The hiring process in many institutions is opaque. Positions often go to insiders or acquaintances of the administration. Once appointed, faculty rarely face meaningful evaluation. Some have not produced significant work in decades, yet continue to teach methods and ideas from the period when they graduated. The result is a closed loop — teachers who were shaped by outdated systems now passing the same limitations to their students.

Few faculty members have active connections to the professional art world. Many have never shown work outside academic circles. Without firsthand knowledge of how galleries, biennales, or residencies operate, they cannot prepare students for life beyond the campus. This gap leaves graduates technically trained but professionally lost.

Guest lectures and visiting faculty could fill these gaps, but they are often treated as token gestures. A one-off talk does little if the main teaching remains stagnant. What is needed is structural change — contracts that require ongoing professional practice, research, or exhibition activity as part of the job.
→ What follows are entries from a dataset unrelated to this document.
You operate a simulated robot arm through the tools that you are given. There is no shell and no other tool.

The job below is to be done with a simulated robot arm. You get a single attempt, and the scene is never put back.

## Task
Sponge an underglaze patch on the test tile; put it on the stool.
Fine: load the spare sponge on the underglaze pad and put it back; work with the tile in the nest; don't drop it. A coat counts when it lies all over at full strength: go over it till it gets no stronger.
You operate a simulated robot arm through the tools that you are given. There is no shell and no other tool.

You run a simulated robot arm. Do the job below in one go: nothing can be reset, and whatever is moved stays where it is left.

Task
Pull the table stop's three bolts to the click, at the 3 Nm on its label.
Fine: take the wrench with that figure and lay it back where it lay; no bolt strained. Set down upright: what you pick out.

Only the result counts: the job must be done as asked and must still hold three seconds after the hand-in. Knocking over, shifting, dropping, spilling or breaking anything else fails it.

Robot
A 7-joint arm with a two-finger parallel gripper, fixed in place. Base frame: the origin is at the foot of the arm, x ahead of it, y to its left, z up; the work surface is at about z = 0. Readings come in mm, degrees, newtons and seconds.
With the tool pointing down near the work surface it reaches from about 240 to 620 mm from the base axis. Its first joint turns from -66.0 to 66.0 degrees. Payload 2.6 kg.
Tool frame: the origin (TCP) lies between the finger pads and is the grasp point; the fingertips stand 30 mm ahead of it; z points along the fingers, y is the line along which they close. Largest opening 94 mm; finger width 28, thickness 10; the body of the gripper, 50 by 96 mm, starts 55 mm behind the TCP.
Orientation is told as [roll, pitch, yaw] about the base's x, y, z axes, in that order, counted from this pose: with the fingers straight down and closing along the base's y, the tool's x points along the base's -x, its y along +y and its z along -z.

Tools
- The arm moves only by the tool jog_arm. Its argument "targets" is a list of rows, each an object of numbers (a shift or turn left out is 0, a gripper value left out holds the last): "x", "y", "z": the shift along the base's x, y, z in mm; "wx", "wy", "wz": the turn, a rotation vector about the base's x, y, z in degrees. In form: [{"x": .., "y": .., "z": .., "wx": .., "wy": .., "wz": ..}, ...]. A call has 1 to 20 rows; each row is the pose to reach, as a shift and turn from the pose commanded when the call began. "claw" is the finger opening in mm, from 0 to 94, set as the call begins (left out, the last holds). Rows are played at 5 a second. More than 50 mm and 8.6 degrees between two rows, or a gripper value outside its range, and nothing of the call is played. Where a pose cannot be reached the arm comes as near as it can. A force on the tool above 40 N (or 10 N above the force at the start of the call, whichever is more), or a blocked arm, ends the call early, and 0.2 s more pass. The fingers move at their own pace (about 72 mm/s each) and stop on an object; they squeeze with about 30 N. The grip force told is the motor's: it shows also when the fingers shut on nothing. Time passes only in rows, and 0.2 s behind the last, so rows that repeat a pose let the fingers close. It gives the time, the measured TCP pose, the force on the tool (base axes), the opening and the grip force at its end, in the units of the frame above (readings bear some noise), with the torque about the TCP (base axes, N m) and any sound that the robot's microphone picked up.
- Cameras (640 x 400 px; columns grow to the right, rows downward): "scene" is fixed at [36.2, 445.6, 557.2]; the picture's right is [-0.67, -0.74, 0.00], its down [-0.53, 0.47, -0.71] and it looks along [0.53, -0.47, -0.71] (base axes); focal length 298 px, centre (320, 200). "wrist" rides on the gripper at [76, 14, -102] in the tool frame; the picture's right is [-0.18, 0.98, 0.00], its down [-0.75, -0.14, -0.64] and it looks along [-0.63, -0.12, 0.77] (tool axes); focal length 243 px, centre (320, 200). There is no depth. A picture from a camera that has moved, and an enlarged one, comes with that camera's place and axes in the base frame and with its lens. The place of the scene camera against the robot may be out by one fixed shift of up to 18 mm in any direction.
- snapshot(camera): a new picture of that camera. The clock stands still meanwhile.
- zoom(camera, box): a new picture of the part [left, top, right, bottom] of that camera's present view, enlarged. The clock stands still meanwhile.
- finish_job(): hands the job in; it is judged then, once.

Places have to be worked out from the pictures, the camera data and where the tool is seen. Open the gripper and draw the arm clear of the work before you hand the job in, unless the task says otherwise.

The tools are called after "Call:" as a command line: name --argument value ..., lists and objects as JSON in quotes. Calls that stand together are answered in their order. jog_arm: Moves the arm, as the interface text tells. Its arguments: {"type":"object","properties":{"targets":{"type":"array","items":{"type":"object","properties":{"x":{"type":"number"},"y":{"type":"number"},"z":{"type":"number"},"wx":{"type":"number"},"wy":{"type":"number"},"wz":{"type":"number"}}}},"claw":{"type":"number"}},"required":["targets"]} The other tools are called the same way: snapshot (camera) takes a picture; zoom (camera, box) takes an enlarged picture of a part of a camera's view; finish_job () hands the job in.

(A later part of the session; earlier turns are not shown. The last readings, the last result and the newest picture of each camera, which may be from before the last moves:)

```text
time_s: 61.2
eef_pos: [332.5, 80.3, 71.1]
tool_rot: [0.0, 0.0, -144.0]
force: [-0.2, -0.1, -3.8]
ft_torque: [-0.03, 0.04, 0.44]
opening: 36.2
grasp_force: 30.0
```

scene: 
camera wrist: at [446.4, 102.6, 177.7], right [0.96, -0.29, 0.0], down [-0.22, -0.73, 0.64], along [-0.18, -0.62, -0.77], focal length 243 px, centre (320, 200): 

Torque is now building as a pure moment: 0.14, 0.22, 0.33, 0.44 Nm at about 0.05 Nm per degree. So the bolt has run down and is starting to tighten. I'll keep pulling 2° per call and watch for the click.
Internationally, it is common for art school faculty to balance teaching with active artistic careers. This keeps their teaching relevant and their students connected to the present. In India, the absence of such a model has turned many classrooms into echo chambers.

Reform here is politically messy but unavoidable. Faculty hiring should be transparent, open to national and international applicants, and tied to a clear set of professional benchmarks. Tenure should come with responsibility, not immunity. An art school that cannot attract and retain practising, engaged faculty is not a school — it is a holding pattern for the past.